In the market for a new or used trailer? Vic Keeton of Hitchin’ Post Trailer Sales in Lake George, Colorado, has bought, sold and repaired new and used trailers for more than 20 years. After a successful career in trailer manufacturing, Pete Zanetti established Zanetti Trailer Repair in 1980 in Weatherford, Texas. Even the most reputable salesperson may leave out information during a sale; however, Keeton and Zanetti give five keys to smart used-trailer buying.
1. Look for cracks in paint and loose rivets, both inside and out. “You can always tell the real miles on a trailer if the rivets are starting to come loose,” Zanetti says.
Keeton adds that while there is expansion and contraction in the trailer during hot and cold months, cracks in the paint or aluminum-colored siding indicates a poorly maintained trailer.
2. Inspect the floor. This is where your horse rides, and it is the main weight-bearing area of the trailer. “If you are purchasing a trailer with a wooden floor, check the corners,” says Keeton. “The rear corners will be the first to deteriorate.”
Lift the mats and check the floor on aluminum trailers, too, Zanetti advises. “If the floor is chalky white and starting to show holes, then it has not been properly maintained.”
3. Pay attention to the running gear. Check the tires for tread wear. If there is one side of the tire worn more than the other, a closer inspection of the axles may be needed, Zannetti says. One side that wears faster, or deeper, than the other may indicate a bent axle.
Keeton advises checking the bearings, hubs and brakes. These can be hard to check, so ask the dealer for an inspection report.
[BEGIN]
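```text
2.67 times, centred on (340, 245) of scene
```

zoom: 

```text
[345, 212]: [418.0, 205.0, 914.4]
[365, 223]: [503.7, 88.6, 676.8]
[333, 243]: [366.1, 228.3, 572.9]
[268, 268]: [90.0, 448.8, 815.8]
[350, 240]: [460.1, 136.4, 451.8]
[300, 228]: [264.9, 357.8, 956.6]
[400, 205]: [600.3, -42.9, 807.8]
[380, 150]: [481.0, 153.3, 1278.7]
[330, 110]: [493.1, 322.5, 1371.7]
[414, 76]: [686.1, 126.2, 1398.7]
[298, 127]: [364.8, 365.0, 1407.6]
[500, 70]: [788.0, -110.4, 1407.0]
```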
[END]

4. Test the exterior fasteners and signals. “Look at the door and window hinges,” Zanetti says. “If they are piano hinges and show more than an 1/8 of an inch gap, that means the trailer has a lot of miles on it.” Piano hinges are commonly used on the doors to the trailer and tack room, and if new, will rest flush against the trailer.
“Fasteners, locks and latches should be tight,” adds Keeton. “Check all lights—inside and out—for function.” Have the dealer change any lights that do not work prior to purchase to save a trip back to the repair shop.
5. Check the hitch. A gooseneck hitch should not show rust on the fastener. “Make sure the ball hitch doesn’t show stress like cracks or loose welds,” Keeton says. This could lead to problems when driving.